------ EXTRACT

On Thu, Sep 11, 2008 at 8:51 PM, Chih-Ying Lin <chihying_at_usc.edu> wrote:
>
>
> Hi
> The experiment observes the micelle in D2O solution.
> And. there is no other experiments done in H2O solution.
>
> and, I am going to simulate it..... and those are all I know.
> Lin
>
>
> ----- Original Message -----
> From: Adrian Roitberg <roitberg_at_qtp.ufl.edu>
> Date: Thursday, September 11, 2008 9:10 am
> Subject: Re: AMBER: D2O
> To: amber_at_scripps.edu
>
>> Let's see if I can help.
>>
>> Indeed, you 'can' use amber from a technical point of view. This
>> would
>> require a very slight amount of work, changing the mass of the H
>> atoms
>> in water in the prmtop from 1 to 2.
>>
>> This will give a very small different final density, but I do not
>> believe this would even be really measurable above errors bars.
>>
>> Besides that, I seriously question the 'need' or 'wisdom' in doing
>> such
>> simulations !
>>
>> If you are looking at H exchange from deuterated waters, NO
>> program will
>> help you unless you do the full calculation using fantastically
>> good
>> quantum mechanics and very long time scales. I do not believe
>> anyone has
>> done anything remotely like that for more than 5 or 6 water molecules.
>>
>> If you are looking at ANY other property, then it is unlikely
>> there
>> would ever be any difference between D2O and H2O, EVER.
>>
>> Let's think about this:
>>
>> 1. Under classical mechanics, the mass has NO effect on ANY
>> equilibrium
>> thermodynamic properties. The mass simply is nowhere to be found
>> in a
>> proper statistical description of a system.
>>
>> 2. Quantum mechanics only cares about masses when either a zero
>> point
>> energy needs to be computed, or tunneling happens. Since Amber
>> (and any
>> other classical MD program), for the most part, do not deal with
>> those
>> issues, D2O and H2O would behave EXACTLY the same for any
>> equilibrium
>> property. Exemptions are using PIMD for tunneling, etc, for those
>> are
>> for expert use.

------------
------ COLLECTED DATA

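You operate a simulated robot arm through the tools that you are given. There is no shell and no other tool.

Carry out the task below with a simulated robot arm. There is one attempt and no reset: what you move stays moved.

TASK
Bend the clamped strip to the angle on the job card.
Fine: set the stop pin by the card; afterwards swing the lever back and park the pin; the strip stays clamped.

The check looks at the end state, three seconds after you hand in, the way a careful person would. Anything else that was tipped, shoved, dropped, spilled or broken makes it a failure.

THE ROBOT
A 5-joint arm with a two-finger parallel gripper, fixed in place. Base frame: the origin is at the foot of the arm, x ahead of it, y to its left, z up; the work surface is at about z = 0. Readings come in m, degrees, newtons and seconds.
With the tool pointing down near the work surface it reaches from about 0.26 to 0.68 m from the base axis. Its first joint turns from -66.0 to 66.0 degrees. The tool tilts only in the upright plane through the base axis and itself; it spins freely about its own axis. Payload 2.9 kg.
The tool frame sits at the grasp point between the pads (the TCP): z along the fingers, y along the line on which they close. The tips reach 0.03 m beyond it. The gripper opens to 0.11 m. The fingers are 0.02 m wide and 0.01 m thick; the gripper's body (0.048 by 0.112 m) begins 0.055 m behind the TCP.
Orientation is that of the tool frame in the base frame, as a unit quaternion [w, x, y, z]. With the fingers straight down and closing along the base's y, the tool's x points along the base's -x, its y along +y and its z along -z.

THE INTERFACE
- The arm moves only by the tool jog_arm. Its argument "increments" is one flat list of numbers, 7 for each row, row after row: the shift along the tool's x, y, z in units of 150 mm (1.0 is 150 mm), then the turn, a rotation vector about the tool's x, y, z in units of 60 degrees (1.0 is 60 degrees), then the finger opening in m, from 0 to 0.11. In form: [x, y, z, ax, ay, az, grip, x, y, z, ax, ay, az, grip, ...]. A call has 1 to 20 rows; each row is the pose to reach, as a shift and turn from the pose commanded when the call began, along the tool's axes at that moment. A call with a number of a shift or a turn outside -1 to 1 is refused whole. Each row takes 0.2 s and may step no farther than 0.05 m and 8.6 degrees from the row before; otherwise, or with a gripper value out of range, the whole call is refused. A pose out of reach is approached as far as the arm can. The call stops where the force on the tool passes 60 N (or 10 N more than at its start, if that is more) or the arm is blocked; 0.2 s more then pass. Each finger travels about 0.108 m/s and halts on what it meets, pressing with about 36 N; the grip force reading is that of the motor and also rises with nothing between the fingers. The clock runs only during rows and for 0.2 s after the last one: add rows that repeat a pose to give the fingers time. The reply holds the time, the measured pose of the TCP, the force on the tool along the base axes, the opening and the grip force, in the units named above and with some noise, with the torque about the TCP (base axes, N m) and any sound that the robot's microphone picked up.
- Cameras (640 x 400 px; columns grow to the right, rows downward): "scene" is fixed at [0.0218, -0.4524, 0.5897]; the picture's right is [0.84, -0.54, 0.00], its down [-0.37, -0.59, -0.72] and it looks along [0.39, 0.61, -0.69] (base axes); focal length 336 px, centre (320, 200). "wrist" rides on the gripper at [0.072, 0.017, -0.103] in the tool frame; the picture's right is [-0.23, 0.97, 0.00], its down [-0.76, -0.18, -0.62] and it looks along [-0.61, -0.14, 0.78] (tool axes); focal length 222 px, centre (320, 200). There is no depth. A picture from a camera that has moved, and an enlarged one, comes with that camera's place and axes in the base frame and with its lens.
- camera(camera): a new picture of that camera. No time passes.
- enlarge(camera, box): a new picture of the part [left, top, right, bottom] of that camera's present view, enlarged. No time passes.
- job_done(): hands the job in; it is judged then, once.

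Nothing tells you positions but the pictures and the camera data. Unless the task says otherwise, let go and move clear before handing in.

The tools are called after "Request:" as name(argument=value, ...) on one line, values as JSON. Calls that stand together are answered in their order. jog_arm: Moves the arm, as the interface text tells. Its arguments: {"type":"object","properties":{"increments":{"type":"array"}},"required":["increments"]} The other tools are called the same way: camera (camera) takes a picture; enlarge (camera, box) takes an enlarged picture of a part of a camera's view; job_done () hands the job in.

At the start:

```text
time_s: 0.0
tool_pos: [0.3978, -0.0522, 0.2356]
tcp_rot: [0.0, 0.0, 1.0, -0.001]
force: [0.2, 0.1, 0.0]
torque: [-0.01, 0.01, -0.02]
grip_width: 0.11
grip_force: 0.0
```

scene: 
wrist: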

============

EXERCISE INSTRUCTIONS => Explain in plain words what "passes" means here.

------------

EXERCISE INSTRUCTIONS =>
**a)** Cite the extract exactly. Begin with "On Thu, Sep" and finish with "in H2O solution.".
**b)** Extend the extract, starting right after its last sentence.

RESPONSES BY TASK =>
**a)**
On Thu, Sep 11, 2008 at 8:51 PM, Chih-Ying Lin <chihying_at_usc.edu> wrote:
>
>
> Hi
> The experiment observes the micelle in D2O solution.
> And. there is no other experiments done in H2O solution.

**b)**
>>
>> 3. Kinetics depends on masses in a non-trivial way. It has to do
>> with
>> the acceleration relating to mass and force, but then again, rates
>> for
>> reactions do not really depend on masses (see point 2 for caveats).
>>
>> To summarize, Amber is neither better not worse than any other
>> program
>> to do what you want to do, I seriously suggest that you tell us
>> exactly
>> what you think you can achieve by this simulation and maybe we can
>> help you.
>>
>> Adrian
>>
>>
>> Chih-Ying Lin wrote:
>> >
>> > I will simulate a system which the solutes embeded in the D2O
>> solution.>
>> > Am I suggested using Amber package to do so?
>> > or, no....
>> >
>> >
>> > Thank you
>> > Lin
>> >
>> > ----- Original Message -----
>> > From: Carlos Simmerling <carlos.simmerling_at_gmail.com>
>> > Date: Tuesday, September 9, 2008 4:19 pm
>> > Subject: Re: AMBER: D2O
>> > To: amber_at_scripps.edu
>> >
>> >> but for what reason? what are you trying to learn?
>> >>
>> >> On Tue, Sep 9, 2008 at 3:59 PM, Chih-Ying Lin
>> <chihying_at_usc.edu>
>> >> wrote:>
>> >>> solute embeded in the D2O solution, instead of H2O solution
>> >>> what is the suggestion for this?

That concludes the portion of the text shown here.